Information Disclosure Statement
In the instant application, several Information Disclosure Sheets (IDS) have been submitted to date citing a usual high number of documents.
It is desirable to avoid the submission of long lists of documents if it can be avoided. Clearly irrelevant and marginally pertinent cumulative information should be eliminated. If a long list is submitted, those documents which have been specifically brought to applicant's attention and/or are known to be of most significance should be highlighted. See Penn Yan Boats, Inc. v. Sea Lark Boats, Inc., 359 F. Supp. 948, 175 USPQ 260 (S.D. Fla. 1972), affd, 479 F.2d 1338, 178 USPQ 577 (5th Cir. 1973), cert, denied, 414 U.S. 874 (1974). But of. Molins PLC v. Textron Inc., 48 F.3d 1172, 33 USPQ2d 1823 (Fed. Cir. 1995). See MPEP 2004.
Applicant's duty of disclosure of material and information is not satisfied by presenting a patent examiner with "a mountain of largely irrelevant [material] from which he is presumed to have been able, with his expertise and with adequate time, to have found the critical [material]. It ignores the real world conditions under which examiners examines. Applicant has a duty not just to disclose pertinent prior art references but to make a disclosure in such a way as not to "bury" it within other disclosures of less relevant prior art; See Golden Valley Microwave Foods Inc. v.
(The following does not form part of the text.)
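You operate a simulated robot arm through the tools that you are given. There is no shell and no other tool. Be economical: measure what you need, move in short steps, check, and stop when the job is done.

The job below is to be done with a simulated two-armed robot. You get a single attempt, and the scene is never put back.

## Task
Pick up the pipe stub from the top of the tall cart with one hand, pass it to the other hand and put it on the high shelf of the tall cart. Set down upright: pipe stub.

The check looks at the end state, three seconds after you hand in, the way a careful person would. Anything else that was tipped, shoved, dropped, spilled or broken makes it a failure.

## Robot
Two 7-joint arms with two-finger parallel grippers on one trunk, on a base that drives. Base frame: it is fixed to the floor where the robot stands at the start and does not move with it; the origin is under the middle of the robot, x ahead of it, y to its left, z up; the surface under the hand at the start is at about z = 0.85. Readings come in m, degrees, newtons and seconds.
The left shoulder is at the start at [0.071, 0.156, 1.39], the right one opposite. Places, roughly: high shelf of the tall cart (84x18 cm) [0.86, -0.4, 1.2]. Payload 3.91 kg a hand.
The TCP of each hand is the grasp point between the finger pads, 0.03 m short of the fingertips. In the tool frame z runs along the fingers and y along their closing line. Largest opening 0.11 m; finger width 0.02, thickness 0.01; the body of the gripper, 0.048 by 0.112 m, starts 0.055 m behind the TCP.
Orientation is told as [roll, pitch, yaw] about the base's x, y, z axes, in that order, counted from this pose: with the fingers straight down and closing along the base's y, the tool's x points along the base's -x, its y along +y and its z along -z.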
Weaver Popcorn Co. Inc., 24 USPQ2d 1801 (N.D. Ind. 1992); Molins PLC v. Textron Inc., 26 USPQe2d 1889, at 1899 (D.Del 1992); Penn Yan Boats, Inc. v. Sea Lark Boats, Inc. et al., 175 USPQ 260, at 272 (S.D. Fl. 1972).
The examiner is not afforded the time to thoroughly review each reference, given the number of references cited. By his initialing each of the cited references on the accompanying 1449 form(s), the examiner is relying that the Applicant has actually submitted these documents or that the USPTO internal systems has accurately generated string(s) that represent the US references submitted. The Examiner is not afforded enough time to even check that the references cited on the accompanying 1449 form(s) are being reviewed (see search list(s) for the US documents actually reviewed and IFW of the instant application for the foreign references, non-patent literature and the international search reports and written opinions that have been filed). With this vast number of references, the Examiner is able to perform at best, only a cursory review of the cited references. The Examiner believes that the Applicant spent more time generating the 1449 forms in the instant application, then the Examiner is allotted to review the references cited on these 1449 forms.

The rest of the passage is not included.